* _Exercise objective_
Set all the material down again unchanged, without the pictures.

* _Stored data_

----------

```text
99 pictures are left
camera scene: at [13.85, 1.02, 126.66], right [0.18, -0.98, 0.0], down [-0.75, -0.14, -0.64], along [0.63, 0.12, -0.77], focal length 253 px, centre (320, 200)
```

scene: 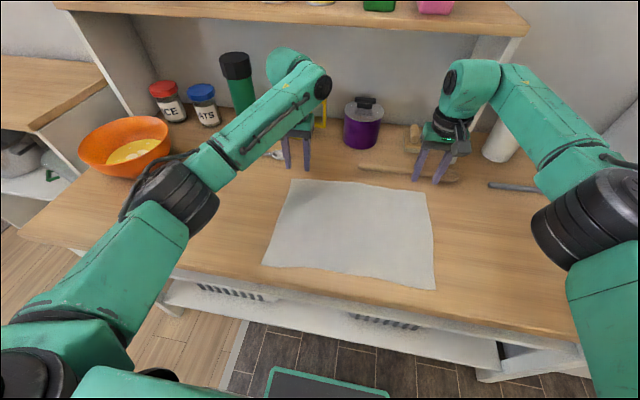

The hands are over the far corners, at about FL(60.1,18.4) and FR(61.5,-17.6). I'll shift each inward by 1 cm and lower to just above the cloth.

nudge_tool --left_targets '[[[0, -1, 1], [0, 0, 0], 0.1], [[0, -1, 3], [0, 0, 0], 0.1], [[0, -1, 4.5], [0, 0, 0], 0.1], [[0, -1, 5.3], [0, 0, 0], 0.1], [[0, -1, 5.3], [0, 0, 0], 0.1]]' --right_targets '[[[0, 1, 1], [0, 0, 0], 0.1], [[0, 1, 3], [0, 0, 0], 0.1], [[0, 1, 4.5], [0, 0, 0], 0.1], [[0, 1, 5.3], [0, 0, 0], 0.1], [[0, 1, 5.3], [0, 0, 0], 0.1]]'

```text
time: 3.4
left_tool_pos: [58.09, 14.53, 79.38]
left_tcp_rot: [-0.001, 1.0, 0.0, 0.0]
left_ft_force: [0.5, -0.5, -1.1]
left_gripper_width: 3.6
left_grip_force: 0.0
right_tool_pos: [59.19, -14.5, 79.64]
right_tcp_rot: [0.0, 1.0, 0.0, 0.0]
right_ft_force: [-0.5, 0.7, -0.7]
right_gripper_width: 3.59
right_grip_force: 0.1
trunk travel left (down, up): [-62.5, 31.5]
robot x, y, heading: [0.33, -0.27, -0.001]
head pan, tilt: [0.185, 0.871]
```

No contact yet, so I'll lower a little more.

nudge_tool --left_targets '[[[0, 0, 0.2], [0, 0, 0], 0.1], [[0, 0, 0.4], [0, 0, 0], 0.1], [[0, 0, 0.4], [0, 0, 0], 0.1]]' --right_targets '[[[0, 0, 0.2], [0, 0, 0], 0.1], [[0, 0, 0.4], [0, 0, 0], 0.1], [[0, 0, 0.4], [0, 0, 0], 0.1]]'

----------

* _Task output_
```text
99 pictures are left
camera scene: at [13.85, 1.02, 126.66], right [0.18, -0.98, 0.0], down [-0.75, -0.14, -0.64], along [0.63, 0.12, -0.77], focal length 253 px, centre (320, 200)
```

scene: 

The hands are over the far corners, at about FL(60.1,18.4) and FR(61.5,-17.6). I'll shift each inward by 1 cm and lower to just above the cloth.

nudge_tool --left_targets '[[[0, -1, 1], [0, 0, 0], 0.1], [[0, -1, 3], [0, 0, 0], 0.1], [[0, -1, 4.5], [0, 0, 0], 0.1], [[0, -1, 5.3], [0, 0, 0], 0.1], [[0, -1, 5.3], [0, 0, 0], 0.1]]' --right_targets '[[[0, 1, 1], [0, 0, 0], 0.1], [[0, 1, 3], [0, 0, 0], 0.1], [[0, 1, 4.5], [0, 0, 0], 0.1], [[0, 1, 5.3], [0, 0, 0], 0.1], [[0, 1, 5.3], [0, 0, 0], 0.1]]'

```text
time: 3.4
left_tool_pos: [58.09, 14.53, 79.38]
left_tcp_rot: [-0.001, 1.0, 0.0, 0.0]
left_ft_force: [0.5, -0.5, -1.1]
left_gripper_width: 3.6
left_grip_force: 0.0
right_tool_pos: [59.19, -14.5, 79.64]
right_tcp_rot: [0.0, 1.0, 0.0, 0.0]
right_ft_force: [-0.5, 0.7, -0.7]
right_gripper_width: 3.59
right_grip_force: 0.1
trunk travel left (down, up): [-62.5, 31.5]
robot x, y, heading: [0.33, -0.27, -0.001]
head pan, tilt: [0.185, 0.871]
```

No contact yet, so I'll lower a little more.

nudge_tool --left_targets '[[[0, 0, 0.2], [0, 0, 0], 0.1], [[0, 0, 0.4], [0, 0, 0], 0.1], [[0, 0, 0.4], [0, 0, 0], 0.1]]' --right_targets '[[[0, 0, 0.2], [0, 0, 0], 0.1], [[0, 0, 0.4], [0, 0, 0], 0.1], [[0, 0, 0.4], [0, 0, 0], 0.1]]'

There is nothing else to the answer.